Sachsen-Anhalt: Ein Pilotprojekt zeigt, dass schon eine Lüfter-Optimierung viel Geld bringt

  • Simon Ribnitzky, Magdeburg
  • Lesedauer: 3 Min.

Sie sind kaum bekannte Stromfresser: Kläranlagen verbrauchen rund ein Fünftel des Stroms in den Kommunen. Die Experten der Landesenergieagentur von Sachsen-Anhalt (Lena) sehen enorme Einsparmöglichkeiten. Ein Pilotprojekt in Aschersleben machte deutlich, dass sich schon durch einfache Verbesserungen im Betriebsablauf ein Sparpotenzial von 17 Prozent ergibt, wie Lena-Geschäftsführer Marko Mühlstein berichtet. Mehr als 30 Prozent sind durch technische Umbauten möglich. Das Projekt führte die Lena gemeinsam mit dem Magdeburger Institut für Automation und Kommunikation (ifak) in der Kläranlage von Aschersleben durch.

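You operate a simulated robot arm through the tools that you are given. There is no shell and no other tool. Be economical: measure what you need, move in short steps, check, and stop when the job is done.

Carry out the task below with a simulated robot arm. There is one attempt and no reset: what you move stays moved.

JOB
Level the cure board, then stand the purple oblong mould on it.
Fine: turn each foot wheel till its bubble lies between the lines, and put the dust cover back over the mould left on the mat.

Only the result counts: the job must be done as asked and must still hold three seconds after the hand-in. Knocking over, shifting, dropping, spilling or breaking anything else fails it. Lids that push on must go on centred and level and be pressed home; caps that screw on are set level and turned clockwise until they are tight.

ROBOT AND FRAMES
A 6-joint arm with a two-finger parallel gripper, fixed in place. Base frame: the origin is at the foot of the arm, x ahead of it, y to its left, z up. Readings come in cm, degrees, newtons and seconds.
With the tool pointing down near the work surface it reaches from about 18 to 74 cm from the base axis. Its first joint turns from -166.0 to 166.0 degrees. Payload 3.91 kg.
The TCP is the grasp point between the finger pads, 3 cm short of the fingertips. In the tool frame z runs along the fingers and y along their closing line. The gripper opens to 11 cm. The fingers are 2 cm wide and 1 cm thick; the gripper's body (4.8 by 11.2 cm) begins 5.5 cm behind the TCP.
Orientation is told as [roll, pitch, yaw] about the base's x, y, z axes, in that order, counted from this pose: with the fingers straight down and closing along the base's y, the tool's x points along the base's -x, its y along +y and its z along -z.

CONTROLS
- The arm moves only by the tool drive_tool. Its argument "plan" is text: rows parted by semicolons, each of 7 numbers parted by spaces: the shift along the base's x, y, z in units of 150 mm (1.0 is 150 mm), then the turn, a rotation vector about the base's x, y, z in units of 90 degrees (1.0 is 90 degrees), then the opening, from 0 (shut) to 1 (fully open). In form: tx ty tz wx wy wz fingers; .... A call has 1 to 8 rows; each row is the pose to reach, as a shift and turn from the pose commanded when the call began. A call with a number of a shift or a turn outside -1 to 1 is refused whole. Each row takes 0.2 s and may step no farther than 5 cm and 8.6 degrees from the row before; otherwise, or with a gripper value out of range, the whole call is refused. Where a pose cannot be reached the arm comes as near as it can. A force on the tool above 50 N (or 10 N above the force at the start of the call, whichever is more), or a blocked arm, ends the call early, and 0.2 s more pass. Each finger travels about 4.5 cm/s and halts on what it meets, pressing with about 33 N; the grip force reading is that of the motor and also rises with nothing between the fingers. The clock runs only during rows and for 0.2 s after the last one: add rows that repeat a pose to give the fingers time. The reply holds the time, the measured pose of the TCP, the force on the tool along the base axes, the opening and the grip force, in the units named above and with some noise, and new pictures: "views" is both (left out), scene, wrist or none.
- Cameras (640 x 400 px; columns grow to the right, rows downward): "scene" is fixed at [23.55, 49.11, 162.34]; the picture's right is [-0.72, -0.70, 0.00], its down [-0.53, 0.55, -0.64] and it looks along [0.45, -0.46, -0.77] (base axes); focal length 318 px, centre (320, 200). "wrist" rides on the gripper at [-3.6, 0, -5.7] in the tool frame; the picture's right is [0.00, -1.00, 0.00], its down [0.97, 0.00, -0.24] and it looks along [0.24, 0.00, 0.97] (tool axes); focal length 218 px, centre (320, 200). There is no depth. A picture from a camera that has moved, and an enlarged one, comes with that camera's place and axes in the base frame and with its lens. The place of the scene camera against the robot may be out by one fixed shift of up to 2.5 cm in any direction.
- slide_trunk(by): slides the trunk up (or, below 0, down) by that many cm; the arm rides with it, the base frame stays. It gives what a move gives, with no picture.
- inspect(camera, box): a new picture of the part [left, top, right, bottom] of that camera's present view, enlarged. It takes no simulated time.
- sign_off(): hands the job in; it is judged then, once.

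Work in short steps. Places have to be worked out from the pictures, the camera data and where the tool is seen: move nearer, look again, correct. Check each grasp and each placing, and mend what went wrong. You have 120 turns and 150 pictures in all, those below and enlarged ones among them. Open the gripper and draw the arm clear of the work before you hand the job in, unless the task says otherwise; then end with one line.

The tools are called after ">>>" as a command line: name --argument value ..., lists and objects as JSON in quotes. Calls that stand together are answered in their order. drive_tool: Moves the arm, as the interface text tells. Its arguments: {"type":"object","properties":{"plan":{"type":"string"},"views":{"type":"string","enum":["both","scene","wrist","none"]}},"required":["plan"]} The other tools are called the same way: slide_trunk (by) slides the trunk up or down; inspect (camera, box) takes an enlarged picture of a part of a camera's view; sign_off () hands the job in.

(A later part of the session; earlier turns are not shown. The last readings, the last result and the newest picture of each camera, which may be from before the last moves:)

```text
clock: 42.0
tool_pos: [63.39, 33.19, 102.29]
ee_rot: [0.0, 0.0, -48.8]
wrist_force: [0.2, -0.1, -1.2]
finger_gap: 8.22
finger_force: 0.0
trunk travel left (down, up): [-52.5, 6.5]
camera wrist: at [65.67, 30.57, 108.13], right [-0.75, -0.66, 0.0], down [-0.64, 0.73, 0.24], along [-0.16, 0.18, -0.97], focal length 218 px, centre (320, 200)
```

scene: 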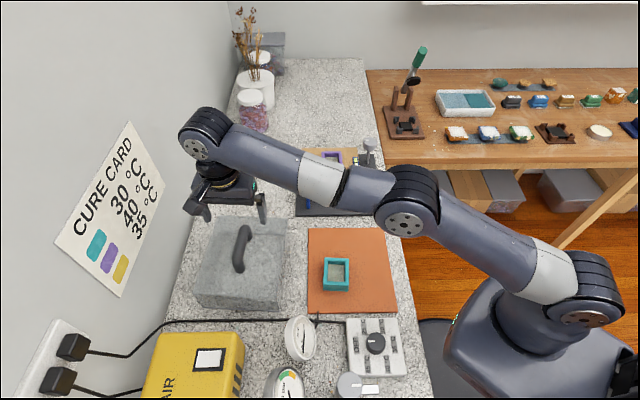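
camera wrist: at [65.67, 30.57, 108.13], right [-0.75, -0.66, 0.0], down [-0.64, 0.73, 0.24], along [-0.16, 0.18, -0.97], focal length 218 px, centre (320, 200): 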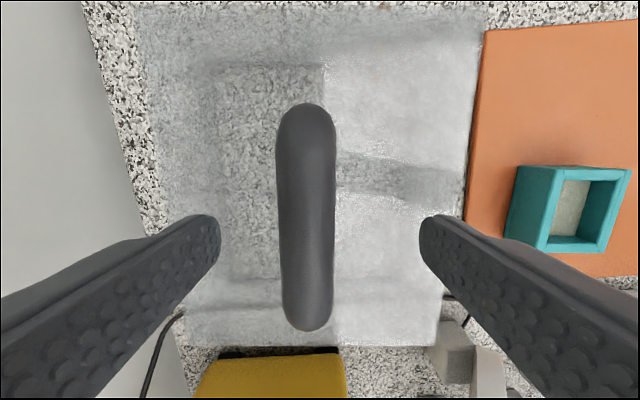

»Beim Stromsparen in den Kommunen denken alle sofort an die Straßenbeleuchtung«, sagt Mühlstein. In der Tat lasse sich durch die Umrüstung auf LED-Technik viel sparen. Bei Kläranlagen gehe es jedoch um weitaus größere Strommengen. In Sachsen-Anhalt gibt es rund 220 Kläranlagen, die überwiegend von den Kommunen betrieben werden. Etwa 1100 Millionen Kubikmeter Abwasser werden dort pro Jahr behandelt. Der Stromverbrauch der 132 größeren Anlagen liegt der Lena zufolge bei zusammen rund 182 Gigawattstunden. Eine Stadt wie Dessau-Roßlau könnte damit mehr als ein halbes Jahr lang mit Strom versorgt werden.

Um Einsparpotenziale zu ermitteln, führten die Experten im Rahmen des Pilotprojekts eine Simulation durch. Es sei ein digitaler Zwilling der Anlage in Aschersleben entstanden, bei dem sich die einzelnen Parameter und ihre Auswirkungen durchspielen ließen, berichtete Thomas Micka, der bei der Lena den Fachbereich Wirtschaft leitet. Haupt-Stromverbraucher seien Pumpen, Lüfter zur Sauerstoffzufuhr und Rührwerke. Schon kleine Veränderungen könnten große Wirkung zeigen: So senkt die Drehung eines Lüfters, der vorher direkt auf eine Beckenwand blies, den Stromverbrauch deutlich.

Noch mehr sparen lässt sich durch den Austausch von Pumpen und Antrieben. Viele Kläranlagen seien unmittelbar nach der Wende neu gebaut worden und inzwischen ziemlich in die Jahre gekommen, sagt Mühlstein. Eine Sanierung sei in vielen Fällen ohnehin an der Zeit. Die notwendigen Arbeiten ließen sich leicht mit Maßnahmen für mehr Energieeffizienz kombinieren. »Es geht darum, die neue Technik jetzt in die Anlagen zu bringen.« Mit vielen Betreibern habe man bereits Möglichkeiten und Sparpotenziale erörtert. 18 000 Tonnen Kohlendioxid pro Jahr könnten schon dann eingespart werden, wenn alle Anlagen in Sachsen-Anhalt bei der Energieeffizienz den bundesweiten Durchschnitt erreichten.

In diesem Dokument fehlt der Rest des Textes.